Bunu terör örgütü HTŞ’nin Suriye’de iktidar “yaptırılması” nedeniyle
söylüyoruz. HTŞ’yi resmi olarak terör örgütü kabul eden ülkeler, onun Şam’daki
yasal hükümeti devirmesini istediler, bunun için askeri ve istihbari destek
verdiler, yönlendirdiler. Şimdi de HTŞ’yle resmi ilişkiye geçiyorlar; üstelik
HTŞ’yi hâlâ resmi olarak terör örgütü diye kabul etmelerine rağmen!
TERÖRÜN TANIMI SORUNU
Terör ve terör örgütü konusu devletlerarası ilişkilerin
zaten iki temel nedenle sorunlu konusuydu:
1) Terör ve terör örgütü konusunda hem tanımda bir uzlaşı
yok hem de çıkarlar gereği birinin terör örgütü kabul ettiğini diğeri kurtuluş
örgütü sayıyor. Buna bulunan “kısmi çözüm”, BM’nin o örgütleri
nasıl tanımladığıdır. Örneğin Türkiye için terör örgütü olan PKK, uzun süre
müttefikleri ve komşuları tarafından terör örgütü diye kabul edilmemişti.
2) Terör ve terör örgütü konusunda ikinci sorun,
devletlerin, BM tanımlaması oluştuktan sonra, terör örgütünün isim değiştirmesi
üzerinden onunla ilişkiyi sürdürmesidir. Örneğin ABD, resmi olarak PKK’yi terör
örgütü kabul ediyor ama PKK’nin değişmiş adlı haliyle, ülke kollarıyla
ilişkisini sürdürüyor. Dahası, PKK’nin Suriye kolu PYD/YPG’yi “kara
ordusu” yaparak, IŞİD’e karşı işbirliği söylemi üzerinden
devletleşmesinin yolunu açıyor.
ÖNCE İLKE
Terör ve terör örgütleri konusundaki en temel ilke şu
olmalıdır: Egemen bir ülkenin, kendi egemenliğini hedef alan bir örgütü terör
örgütü kabul etmesi halinde, o örgüt başta komşuları olmak üzere tüm diğer
ülkeler tarafından da terör örgütü kabul edilmelidir.

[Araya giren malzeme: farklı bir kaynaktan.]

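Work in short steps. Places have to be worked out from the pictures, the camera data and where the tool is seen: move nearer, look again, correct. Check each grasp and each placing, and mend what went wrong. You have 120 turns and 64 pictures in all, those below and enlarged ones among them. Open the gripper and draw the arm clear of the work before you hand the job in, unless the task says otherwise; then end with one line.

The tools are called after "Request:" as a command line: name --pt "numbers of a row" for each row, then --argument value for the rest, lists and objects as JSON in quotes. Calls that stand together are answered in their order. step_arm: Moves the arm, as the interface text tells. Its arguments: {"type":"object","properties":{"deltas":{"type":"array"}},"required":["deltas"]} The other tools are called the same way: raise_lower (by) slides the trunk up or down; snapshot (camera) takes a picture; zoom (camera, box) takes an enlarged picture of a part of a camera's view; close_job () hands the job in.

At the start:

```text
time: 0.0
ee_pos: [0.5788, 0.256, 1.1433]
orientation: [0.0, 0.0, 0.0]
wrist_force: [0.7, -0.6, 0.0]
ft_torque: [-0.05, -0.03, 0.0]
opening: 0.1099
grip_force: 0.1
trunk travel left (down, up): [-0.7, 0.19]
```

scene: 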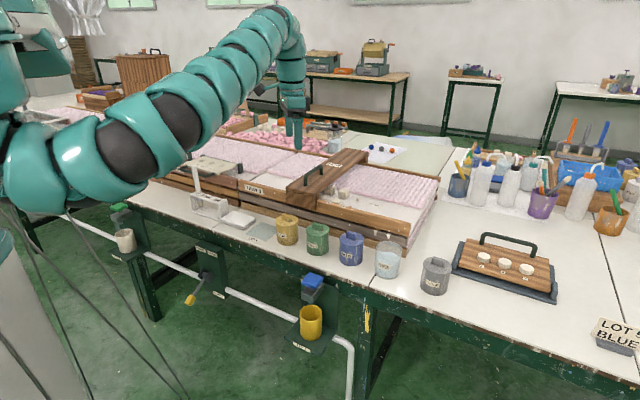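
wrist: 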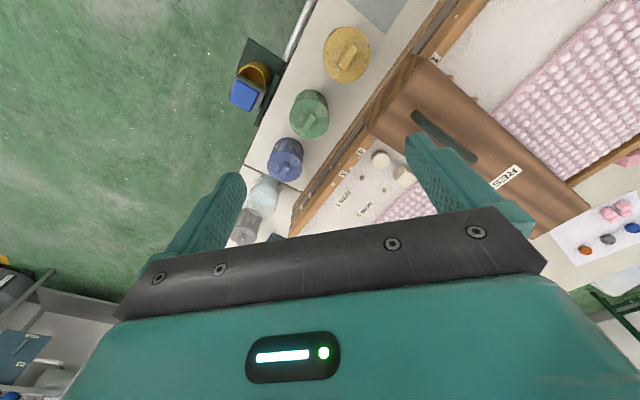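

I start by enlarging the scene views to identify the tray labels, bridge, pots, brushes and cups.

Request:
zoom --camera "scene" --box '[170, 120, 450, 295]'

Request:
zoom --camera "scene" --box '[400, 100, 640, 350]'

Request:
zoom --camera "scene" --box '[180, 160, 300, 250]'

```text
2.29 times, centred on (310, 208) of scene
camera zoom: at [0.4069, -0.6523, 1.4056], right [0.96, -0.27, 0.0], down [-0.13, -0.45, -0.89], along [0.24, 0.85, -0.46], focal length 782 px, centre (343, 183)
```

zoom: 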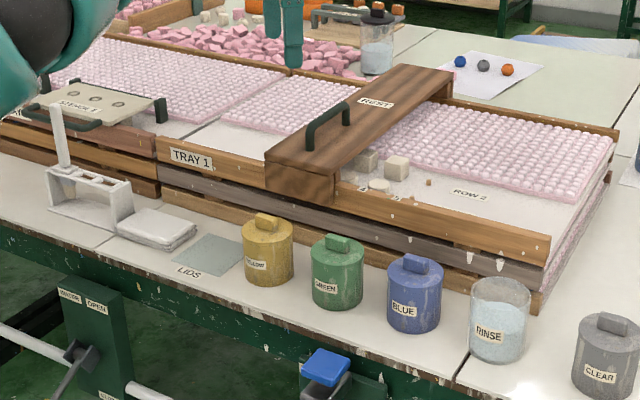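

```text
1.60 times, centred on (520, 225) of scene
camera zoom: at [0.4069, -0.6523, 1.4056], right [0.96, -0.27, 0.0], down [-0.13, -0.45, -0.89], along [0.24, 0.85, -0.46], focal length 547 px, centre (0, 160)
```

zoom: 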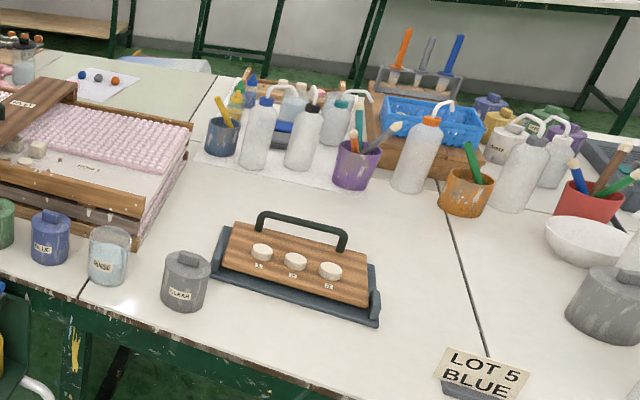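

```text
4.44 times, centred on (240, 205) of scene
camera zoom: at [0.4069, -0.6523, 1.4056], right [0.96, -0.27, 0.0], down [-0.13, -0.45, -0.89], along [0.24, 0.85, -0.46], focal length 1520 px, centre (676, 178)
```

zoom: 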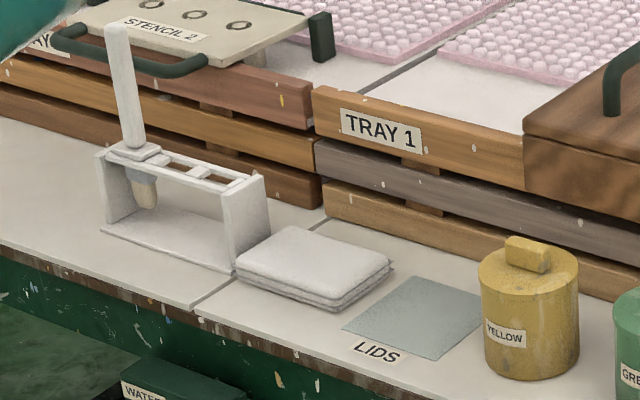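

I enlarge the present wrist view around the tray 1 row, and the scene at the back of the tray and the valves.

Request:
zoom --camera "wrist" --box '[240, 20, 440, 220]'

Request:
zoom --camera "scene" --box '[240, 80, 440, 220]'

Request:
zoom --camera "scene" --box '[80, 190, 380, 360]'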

Ancak tersine, devletlerarası güç ve çıkar çatışması
nedeniyle, genelde devletler komşusunun terör örgütü kabul ettiğini, komşusunu
zayıflatacak bir araç gördüğü için “kurtuluş örgütü” sayar ve
destekler. İlke ortadan kalkınca herkes herkese karşı bir terör örgütü besler!

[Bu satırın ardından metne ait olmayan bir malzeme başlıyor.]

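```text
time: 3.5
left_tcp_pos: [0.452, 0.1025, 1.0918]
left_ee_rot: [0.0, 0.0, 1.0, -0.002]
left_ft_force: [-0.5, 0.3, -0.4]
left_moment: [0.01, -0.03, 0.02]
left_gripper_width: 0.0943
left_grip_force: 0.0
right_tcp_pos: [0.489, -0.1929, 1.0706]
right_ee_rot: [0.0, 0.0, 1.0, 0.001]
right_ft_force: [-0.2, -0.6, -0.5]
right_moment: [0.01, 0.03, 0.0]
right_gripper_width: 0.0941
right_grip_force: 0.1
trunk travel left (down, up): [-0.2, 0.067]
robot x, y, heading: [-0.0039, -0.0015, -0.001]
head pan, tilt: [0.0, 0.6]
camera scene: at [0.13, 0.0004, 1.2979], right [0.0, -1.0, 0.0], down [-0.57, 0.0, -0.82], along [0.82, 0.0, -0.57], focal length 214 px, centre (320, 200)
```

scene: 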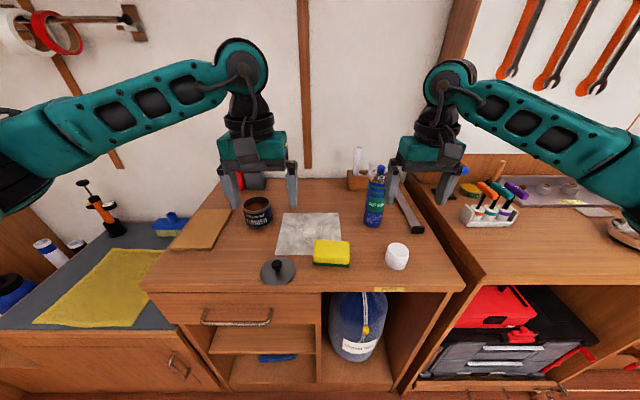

Bu kısırdöngüden en çok kazanan ise terör örgütlerini
etkileme ve kullanma potansiyeli olan en güçlü devlettir; emperyalist ABD’dir.
PKK, IŞİD, HTŞ
ABD Dışişleri Bakanı Antony Blinken ile
görüşen Dışişleri Bakanı Hakan Fidan önemle belirtiyor: “DEAŞ’ın
(IŞİD), PKK’nin orada (Suriye’de) hâkim olmaması önceliklerimiz arasında” (AA,
13.12.2024).
Güzel, peki IŞİD ve PKK terör örgütü de HTŞ değil mi?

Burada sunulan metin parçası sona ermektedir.